STOCKHOLM (Reuters) - Essity beat quarterly core earnings estimates on Thursday, with larger-than-expected costs savings and price rises lifting the Swedish hygiene products maker’s shares.
Sharply higher input costs for raw materials such as pulp has put pressure on Essity, which makes Libero diapers and is the world’s biggest maker of incontinence and professional tissue products with its TENA and Tork brands.
Essity, which competes with Procter & Gamble and Kimberly-Clark, embarked on a cost-saving programme last year and still expects to generate annual cost savings of around 900 million Swedish crowns, with full effect at the end of 2019.
“We were also quite surprised by the strong top-line and the strong margin development,” Essity Chief Executive Magnus Groth told a conference call. “The initiatives we have are really starting to bite already in the fourth quarter”.
Shares in Essity were up 8.9 percent by 1010 GMT after it said adjusted operating profit before amortisation dipped to 3.45 billion crowns (290.81 million pounds) in the fourth quarter from 3.62 billion a year earlier, beating the mean forecast of 3.07 billion in a poll of analysts.
Essity, the world’s second largest supplier of consumer tissue, also reported higher than expected quarterly sales at 31.1 billion crowns versus the 30.4 billion seen by analysts.
“Overall a pleasing beat on top line and margins ... We expect today’s release to be well received,” JP Morgan said.
Essity expects to increase prices further this year, with the biggest impact in its consumer tissue unit, and in Europe.

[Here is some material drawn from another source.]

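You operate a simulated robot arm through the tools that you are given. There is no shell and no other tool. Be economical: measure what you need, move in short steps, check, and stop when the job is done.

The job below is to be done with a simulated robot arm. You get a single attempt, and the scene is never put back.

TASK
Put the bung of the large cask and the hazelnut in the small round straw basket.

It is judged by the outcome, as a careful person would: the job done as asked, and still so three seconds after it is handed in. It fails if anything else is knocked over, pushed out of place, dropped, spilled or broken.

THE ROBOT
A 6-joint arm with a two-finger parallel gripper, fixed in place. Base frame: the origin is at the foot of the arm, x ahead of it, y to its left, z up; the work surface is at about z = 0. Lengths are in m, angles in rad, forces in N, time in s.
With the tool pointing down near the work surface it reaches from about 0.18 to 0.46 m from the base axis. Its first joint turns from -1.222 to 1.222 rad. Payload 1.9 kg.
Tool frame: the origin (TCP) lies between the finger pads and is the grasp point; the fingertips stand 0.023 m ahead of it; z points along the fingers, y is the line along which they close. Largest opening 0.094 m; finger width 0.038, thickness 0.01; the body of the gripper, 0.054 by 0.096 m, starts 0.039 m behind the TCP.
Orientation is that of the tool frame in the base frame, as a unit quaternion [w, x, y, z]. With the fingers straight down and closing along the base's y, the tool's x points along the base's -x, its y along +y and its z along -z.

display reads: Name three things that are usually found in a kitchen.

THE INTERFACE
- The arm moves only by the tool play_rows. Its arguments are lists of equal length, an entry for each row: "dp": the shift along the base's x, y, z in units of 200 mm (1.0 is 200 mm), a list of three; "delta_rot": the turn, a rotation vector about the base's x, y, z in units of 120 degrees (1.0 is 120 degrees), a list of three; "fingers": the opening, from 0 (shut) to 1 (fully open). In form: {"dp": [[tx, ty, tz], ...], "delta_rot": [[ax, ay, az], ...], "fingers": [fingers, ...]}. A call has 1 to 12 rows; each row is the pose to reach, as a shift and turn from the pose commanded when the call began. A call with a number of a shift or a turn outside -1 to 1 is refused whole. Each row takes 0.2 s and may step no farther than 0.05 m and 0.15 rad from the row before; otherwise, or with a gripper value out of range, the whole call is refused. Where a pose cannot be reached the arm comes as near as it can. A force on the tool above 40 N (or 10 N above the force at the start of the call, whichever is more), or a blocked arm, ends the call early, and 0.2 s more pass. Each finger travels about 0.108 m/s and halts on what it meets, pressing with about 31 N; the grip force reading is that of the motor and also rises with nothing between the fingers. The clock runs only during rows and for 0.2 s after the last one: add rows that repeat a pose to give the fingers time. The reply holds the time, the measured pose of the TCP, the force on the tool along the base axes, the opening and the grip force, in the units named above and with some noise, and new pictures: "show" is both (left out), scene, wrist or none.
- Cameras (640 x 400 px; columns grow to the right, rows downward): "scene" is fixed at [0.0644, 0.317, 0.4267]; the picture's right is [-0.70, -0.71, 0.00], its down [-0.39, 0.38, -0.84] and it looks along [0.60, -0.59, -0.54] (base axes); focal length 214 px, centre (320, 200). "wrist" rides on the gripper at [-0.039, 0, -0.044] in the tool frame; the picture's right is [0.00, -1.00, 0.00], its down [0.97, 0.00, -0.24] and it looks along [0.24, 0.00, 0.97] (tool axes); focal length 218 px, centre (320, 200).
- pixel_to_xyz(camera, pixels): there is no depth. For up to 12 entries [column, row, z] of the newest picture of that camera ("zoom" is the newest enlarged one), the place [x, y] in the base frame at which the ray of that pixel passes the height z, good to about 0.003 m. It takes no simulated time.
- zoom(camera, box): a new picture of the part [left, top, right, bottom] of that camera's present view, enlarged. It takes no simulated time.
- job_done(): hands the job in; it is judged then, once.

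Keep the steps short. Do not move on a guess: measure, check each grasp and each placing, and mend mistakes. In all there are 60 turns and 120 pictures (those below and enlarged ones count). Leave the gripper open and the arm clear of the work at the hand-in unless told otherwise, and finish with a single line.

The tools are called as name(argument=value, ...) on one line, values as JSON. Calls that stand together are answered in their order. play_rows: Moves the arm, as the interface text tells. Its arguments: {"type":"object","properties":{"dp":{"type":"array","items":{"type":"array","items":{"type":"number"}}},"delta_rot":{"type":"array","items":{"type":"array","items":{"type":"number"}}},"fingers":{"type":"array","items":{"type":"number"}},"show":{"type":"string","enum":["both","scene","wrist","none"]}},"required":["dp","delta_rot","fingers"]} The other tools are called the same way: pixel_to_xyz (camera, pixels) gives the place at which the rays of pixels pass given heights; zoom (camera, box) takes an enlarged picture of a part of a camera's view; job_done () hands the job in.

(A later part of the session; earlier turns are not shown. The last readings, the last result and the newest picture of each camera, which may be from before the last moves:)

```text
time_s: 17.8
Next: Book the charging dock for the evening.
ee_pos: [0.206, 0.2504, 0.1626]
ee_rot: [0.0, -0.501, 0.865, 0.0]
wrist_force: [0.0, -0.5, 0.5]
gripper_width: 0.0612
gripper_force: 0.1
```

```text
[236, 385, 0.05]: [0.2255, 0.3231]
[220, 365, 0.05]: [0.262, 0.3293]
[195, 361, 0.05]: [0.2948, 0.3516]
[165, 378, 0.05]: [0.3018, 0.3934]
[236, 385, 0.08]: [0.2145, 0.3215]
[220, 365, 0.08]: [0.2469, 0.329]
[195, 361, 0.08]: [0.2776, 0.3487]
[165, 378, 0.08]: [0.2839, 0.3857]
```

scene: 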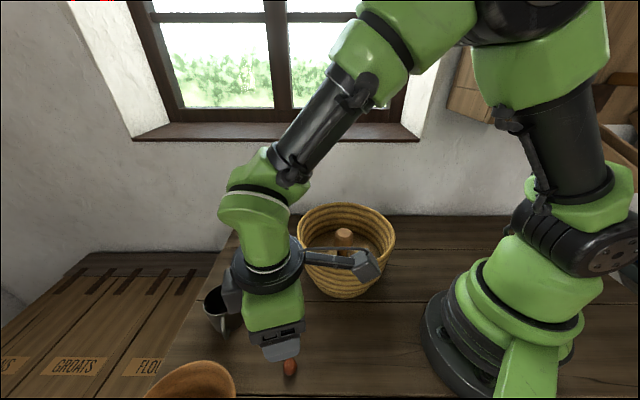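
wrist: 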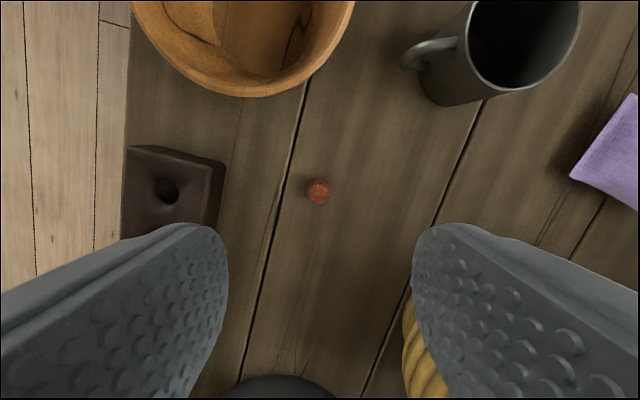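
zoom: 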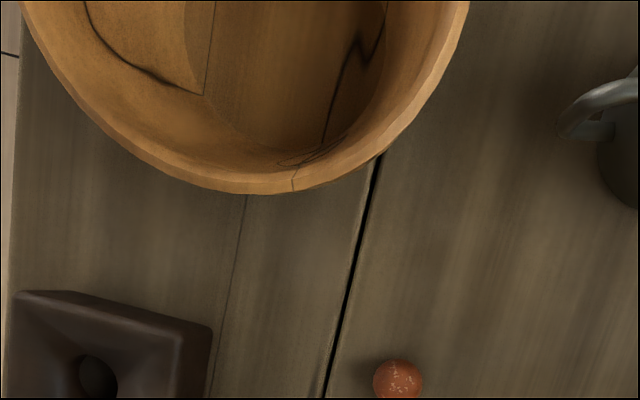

“There is still a strong momentum ... to raise prices, it is a necessity, and our customers understand that,” Groth said.
Kleenex-tissues maker Kimberly-Clark last week reported quarterly profits below Wall Street estimates in spite of higher selling prices as it struggles with rising raw materials costs and a strong U.S. dollar.
But P&G, the number one personal care goods company, raised its sales forecast for this fiscal year after posting forecast-beating results boosted by price hikes.